### [Instructions to follow]
Restate the complete material exactly. Write them as strings in a JSON array, leaving out blank lines.

### [Recorded data]
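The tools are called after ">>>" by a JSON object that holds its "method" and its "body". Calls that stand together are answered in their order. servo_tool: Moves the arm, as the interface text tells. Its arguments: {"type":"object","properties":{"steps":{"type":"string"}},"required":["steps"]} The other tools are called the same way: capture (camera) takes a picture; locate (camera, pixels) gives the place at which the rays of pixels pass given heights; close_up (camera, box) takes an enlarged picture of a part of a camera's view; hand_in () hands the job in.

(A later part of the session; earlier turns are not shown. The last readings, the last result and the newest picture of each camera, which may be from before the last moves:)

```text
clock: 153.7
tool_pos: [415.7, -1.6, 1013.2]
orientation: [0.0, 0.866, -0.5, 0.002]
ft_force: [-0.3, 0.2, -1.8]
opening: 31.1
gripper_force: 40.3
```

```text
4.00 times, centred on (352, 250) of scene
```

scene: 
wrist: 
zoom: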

### [The output]
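[
  "The tools are called after \">>>\" by a JSON object that holds its \"method\" and its \"body\". Calls that stand together are answered in their order. servo_tool: Moves the arm, as the interface text tells. Its arguments: {\"type\":\"object\",\"properties\":{\"steps\":{\"type\":\"string\"}},\"required\":[\"steps\"]} The other tools are called the same way: capture (camera) takes a picture; locate (camera, pixels) gives the place at which the rays of pixels pass given heights; close_up (camera, box) takes an enlarged picture of a part of a camera's view; hand_in () hands the job in.",
  "(A later part of the session; earlier turns are not shown. The last readings, the last result and the newest picture of each camera, which may be from before the last moves:)",
  "```text",
  "clock: 153.7",
  "tool_pos: [415.7, -1.6, 1013.2]",
  "orientation: [0.0, 0.866, -0.5, 0.002]",
  "ft_force: [-0.3, 0.2, -1.8]",
  "opening: 31.1",
  "gripper_force: 40.3",
  "```",
  "```text",
  "4.00 times, centred on (352, 250) of scene",
  "```",
  "scene: ",
  "wrist: ",
  "zoom:"
]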